After all, Christmas, with the manger, the animals and the birth of a baby in such difficult circumstances, is so romantic.

And the life, the work and the teachings of Jesus, with his emphasis on love, tolerance, forgiveness and reaching out to the poor and unloved, is quite brilliant – so ahead of his time. Whilst his uncomplaining acceptance of his cruel and untimely death is necessarily something from which we can all learn.

But Easter, with its claim of resurrection, is something else – attributing superhuman powers to this carpenter, for many, is simply not credible.

One person who shared this view, decided some years back to examine all available historical records and witness statements, using his skills as an investigative journalist to ‘demonstrate the fallacy of the ‘myth’ of resurrection.’

As he examined the evidence however, Frank Morison found himself forced to conclude the resurrection of Jesus was an indisputable fact.

There could, he stated in his book entitled ‘Who moved the Stone?’ be no other explanation for the utter transformation to the small band of followers, willing to face torture and death rather than question their certainty that Jesus had risen.

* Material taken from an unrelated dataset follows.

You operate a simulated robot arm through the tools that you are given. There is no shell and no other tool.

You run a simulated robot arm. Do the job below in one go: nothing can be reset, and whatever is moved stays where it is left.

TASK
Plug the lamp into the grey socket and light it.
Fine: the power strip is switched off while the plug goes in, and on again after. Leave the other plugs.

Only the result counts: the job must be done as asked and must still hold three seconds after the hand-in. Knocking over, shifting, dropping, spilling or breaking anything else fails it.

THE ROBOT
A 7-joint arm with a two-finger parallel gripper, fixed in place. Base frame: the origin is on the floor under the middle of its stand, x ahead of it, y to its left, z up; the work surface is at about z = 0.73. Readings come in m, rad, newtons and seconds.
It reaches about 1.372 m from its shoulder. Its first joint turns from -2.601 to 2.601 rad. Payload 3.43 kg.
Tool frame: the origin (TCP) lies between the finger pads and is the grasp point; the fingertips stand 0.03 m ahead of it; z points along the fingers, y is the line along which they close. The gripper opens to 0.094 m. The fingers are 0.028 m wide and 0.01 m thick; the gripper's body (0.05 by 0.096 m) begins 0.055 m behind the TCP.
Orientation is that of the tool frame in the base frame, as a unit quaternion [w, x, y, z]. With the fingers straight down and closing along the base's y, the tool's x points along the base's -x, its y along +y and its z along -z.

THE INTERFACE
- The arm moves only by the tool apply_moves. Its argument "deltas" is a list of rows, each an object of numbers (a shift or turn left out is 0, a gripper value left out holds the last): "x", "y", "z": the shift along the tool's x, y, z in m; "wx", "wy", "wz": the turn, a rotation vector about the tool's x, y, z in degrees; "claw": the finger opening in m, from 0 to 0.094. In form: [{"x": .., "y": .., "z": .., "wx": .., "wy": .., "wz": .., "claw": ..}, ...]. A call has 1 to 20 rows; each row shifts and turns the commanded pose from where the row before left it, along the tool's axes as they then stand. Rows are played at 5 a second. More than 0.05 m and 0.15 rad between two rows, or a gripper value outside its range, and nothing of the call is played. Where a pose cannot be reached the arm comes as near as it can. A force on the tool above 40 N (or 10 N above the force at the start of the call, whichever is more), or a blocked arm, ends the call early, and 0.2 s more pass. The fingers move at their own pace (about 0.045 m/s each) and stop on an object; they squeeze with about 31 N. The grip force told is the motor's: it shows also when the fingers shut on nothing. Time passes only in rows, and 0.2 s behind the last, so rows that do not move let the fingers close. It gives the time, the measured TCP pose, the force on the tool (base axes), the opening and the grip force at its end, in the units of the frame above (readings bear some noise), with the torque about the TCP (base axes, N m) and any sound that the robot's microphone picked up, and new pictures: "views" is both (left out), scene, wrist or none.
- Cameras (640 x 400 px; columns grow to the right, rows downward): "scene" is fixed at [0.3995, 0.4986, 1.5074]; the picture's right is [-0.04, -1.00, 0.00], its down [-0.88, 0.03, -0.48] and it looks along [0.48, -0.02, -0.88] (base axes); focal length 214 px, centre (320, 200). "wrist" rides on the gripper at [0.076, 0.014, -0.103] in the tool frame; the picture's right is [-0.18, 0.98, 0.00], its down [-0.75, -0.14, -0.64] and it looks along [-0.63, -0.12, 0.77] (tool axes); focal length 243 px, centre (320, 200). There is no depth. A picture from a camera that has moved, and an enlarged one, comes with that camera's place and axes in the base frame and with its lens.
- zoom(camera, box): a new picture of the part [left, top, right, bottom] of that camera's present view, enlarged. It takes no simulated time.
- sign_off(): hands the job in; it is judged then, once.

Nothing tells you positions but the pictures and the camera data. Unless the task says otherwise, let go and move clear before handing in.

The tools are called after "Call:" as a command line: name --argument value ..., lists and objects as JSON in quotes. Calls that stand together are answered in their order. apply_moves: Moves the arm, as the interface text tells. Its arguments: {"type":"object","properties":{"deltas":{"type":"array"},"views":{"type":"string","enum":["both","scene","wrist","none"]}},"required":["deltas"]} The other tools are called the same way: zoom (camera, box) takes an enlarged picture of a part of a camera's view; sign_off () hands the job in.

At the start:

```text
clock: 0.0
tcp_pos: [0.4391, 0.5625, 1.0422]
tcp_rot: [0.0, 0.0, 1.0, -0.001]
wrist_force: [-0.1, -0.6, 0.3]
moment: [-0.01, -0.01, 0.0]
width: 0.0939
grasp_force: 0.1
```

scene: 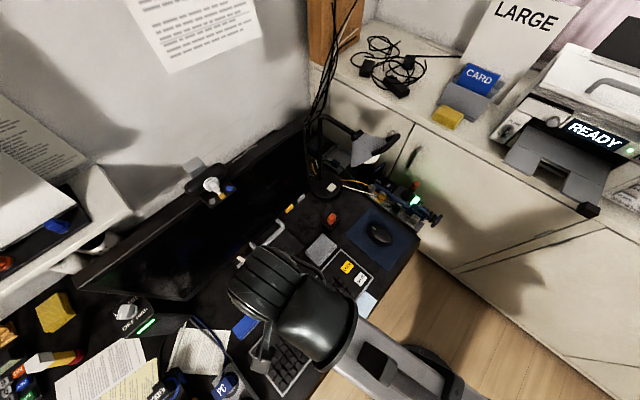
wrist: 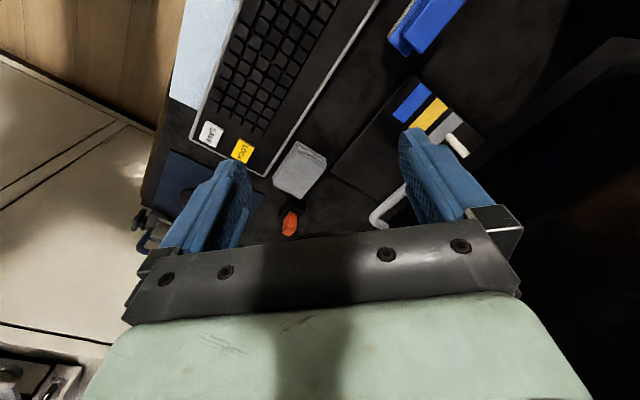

And the very implausibility of the accounts of the risen Jesus suddenly appearing in locked rooms actually add credence, as those simple disciples could never have invented so fantastic a tale.

So if we accept this, together with the assertion by the Historian, Thomas Arnold, that ‘Christ’s resurrection from the dead is the best-attested fact in human history,’ then just what, I wonder, are the implications so far as we’re concerned? At least, I suggest, it should induce us to examine our doubts about these events.